Asimismo, gracias a las notas previas de cada relato, podemos seguir captando la progresión del género sucintamente en paralelo a la lectura; hablando de James McLevy, por ejemplo, jefe de detectives de la policía de Edimburgo y escritor una vez se hubo jubilado, sabremos de «un subgénero detectivesco conocido como "casebook", que alcanzó un enorme éxito popular». Se trataba de «recopilaciones de sucesos supuestamente reales y su narrador se presentaba como un oficial de policía o detective bajo seudónimo», como se verá en los dos relatos de McLevy, en los que el autor es igualmente el protagonista, o en el de Waters (firmaba así o como inspector de la policía de Londres): otro gran pionero al colocar, hacia 1860, a un detective privado con dotes para «la ciencia de la observación, la lógica y la experiencia» juntamente con el soporte de «métodos de laboratorio que después serán una constante del género».
Desentrañar el misterio
De tal modo que los relatos policiales actuales no se apartan demasiado de aquellos escritos hace un siglo o siglo y medio. Hoy todo se presenta de forma más sangrienta y retorcida, menos retórica y más punzante, pero la esencia se mantiene: descubrir al culpable del delito. El detective decimonónico esperaba horas en la calle observando al posible criminal, hablaba con todo el mundo, era atento y servicial con sus conciudadanos.
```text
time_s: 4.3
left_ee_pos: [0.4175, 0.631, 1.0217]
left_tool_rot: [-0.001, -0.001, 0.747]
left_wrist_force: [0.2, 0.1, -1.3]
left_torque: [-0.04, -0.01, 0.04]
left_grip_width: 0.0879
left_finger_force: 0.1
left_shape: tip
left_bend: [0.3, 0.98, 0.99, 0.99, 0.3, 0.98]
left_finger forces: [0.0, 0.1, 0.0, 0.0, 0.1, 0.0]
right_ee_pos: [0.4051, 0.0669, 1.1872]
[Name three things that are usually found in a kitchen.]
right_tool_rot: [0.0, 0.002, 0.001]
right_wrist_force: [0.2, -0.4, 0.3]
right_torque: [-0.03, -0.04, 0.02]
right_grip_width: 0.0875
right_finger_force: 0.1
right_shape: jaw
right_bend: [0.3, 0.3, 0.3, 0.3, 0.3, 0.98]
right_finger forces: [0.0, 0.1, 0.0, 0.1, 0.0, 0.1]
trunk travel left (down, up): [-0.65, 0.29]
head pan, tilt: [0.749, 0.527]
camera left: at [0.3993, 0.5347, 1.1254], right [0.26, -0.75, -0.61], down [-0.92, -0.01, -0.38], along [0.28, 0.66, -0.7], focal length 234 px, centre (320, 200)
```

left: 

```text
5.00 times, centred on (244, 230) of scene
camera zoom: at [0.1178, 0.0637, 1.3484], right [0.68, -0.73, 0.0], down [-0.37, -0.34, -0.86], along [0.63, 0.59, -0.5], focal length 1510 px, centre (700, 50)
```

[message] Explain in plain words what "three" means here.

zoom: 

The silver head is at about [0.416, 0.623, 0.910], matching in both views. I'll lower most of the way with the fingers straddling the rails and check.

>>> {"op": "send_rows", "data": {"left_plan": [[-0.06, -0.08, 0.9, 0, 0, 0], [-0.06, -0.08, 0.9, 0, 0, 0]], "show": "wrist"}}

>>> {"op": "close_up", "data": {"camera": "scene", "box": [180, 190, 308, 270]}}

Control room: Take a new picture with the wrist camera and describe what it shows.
Y, entre ellos, también había mujeres, como el caso de Andrew Forrester (seudónimo), miembro de la masonería y creador de la detective Mrs G. Y por encima de todo, estará el toque deductivo de Sherlock Holmes, aquí representado por un cuento elegido por Useros que se distingue del resto por el mero goce de desentrañar un misterio, borrando «las fronteras entre detective profesional y amateur».